Sep. 20, 2013 at 8:38 AM ET
Pope Francis is starting to turn public perception of the Catholic Church in a more positive direction, a leading American Catholic cleric said Friday.
The pope laid out a more pastoral vision, one with less of a doctrinal focus, during an interview published Thursday that said the church cannot focus only on the issues of abortion, contraception and gay marriage.
The pope turned the interview into “an amazingly effective teachable opportunity” for Catholic leaders, said Cardinal Timothy Dolan, president of the U.S. Conference of Catholic Bishops, by deemphasizing controversial issues that have dominated church politics for more than a generation.

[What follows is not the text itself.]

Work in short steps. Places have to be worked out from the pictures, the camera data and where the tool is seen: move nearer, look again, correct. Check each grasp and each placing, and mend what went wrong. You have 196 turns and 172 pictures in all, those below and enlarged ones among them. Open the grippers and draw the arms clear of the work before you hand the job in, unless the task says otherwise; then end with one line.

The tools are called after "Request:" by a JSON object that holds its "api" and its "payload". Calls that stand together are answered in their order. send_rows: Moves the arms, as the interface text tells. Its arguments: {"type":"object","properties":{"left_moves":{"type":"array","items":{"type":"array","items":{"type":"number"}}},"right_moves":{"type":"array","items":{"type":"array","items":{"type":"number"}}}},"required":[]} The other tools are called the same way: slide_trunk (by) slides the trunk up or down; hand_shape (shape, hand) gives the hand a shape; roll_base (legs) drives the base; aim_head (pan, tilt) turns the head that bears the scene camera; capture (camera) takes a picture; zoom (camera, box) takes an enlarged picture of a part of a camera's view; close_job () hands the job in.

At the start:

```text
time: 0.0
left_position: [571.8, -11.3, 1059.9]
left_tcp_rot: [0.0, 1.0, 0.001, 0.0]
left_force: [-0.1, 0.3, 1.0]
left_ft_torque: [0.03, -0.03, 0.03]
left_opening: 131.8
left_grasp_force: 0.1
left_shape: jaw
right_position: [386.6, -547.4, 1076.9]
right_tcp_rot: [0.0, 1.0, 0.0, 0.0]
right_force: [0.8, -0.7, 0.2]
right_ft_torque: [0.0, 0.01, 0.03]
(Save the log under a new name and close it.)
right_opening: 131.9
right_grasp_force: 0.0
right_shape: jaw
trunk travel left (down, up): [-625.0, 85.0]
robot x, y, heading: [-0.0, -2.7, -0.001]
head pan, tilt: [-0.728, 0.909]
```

“He’s asking for a fresh strategy. What he’s saying is that sometimes if we come across as negative, as complaining too much, we lose the folks,” he told TODAY’s Savannah Guthrie. “We got to be positive, we got to be fresh, we got to be affirming. And if we emphasize the essentials, all the other principles are going to flow from it, the practical applications.
"I think he's on to something. He's a good teacher."
In his interview with a group of Jesuit journals, the pontiff acknowledged that he has not spoken extensively about abortion and homosexuality but said the church should not discuss those issues excessively but rather “in a context.”
In July, he also drew attention for saying that the church must treat everyone, including gays, with dignity, saying, “who am I to judge them?” The interviews have drawn great opportunity for discussion, Dolan said.
“This man, Pope Francis, has given the Church a front-burner position in the life of the world that we know,” he said. “We bishops, we priests, we lay leaders of the church — we’ve got the opportunity now to help him clarify and present, in a fresh and vigorous way, the teaching of the church because all of a sudden, everybody’s interested.”
The pope's interview was published on the six-month anniversary of his installation, Dolan said, noting the numerous conversations the pontiff has generated about church teachings.
"This guy's batting a thousand," he said.